» **SOURCE PASSAGE**:
***

We are now offering flu vaccines at the Village Practice. If you are eligible we will text you with self-booking links to our clinics or you can call reception on 02077006464 to check your eligibility.
Flu vaccination is safe and effective. It’s offered every year through the NHS to help protect people at risk of getting seriously ill from flu.
Why flu vaccination is important
Flu vaccination is important because, while flu is unpleasant for most people, it can be dangerous and even life threatening for some people, particularly those with certain health conditions.
The best time to have your flu vaccine is in the autumn or early winter before flu starts spreading. But you can get your vaccine later.
Who can have the flu vaccine?
The flu vaccine is given free on the NHS to adults who:
- are 65 and over (including those who will be 65 by 31 March 2024)
- have certain health conditions
- are pregnant
- are in long-stay residential care
- receive a carer’s allowance, or are the main carer for an older or disabled person who may be at risk if you get sick
- live with someone who is more likely to get a severe infection due to a weakened immune system, such as someone living with HIV, someone who has had a transplant, or is having certain treatments for cancer, lupus or rheumatoid arthritis
- We also offer flu vaccines for 2-3 year olds (if your child has started school they will be offered at school)

***

» **SHORT EXERCISE**: Provide the original wording of the source passage from "Flu vaccination is safe" as far as "the flu vaccine?".

***

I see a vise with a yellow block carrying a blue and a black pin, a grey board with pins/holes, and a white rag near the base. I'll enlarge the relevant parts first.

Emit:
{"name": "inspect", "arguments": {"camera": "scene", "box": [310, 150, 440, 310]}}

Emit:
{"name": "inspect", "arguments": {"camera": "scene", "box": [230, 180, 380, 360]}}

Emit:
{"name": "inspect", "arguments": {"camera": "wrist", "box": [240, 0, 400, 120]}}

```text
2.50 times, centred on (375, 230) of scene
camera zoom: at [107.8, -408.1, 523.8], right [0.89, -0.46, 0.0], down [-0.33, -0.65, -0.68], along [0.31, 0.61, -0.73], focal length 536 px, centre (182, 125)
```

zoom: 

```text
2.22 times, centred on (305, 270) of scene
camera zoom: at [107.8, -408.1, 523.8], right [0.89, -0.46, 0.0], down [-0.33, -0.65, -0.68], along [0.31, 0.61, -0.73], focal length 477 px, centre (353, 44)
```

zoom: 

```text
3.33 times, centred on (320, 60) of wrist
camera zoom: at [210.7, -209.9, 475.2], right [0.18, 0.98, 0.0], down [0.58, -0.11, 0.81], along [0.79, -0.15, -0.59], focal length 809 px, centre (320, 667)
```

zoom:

***

» **EXPECTED ANSWER**:
Flu vaccination is safe and effective. It’s offered every year through the NHS to help protect people at risk of getting seriously ill from flu.
Why flu vaccination is important
Flu vaccination is important because, while flu is unpleasant for most people, it can be dangerous and even life threatening for some people, particularly those with certain health conditions.
The best time to have your flu vaccine is in the autumn or early winter before flu starts spreading. But you can get your vaccine later.
Who can have the flu vaccine?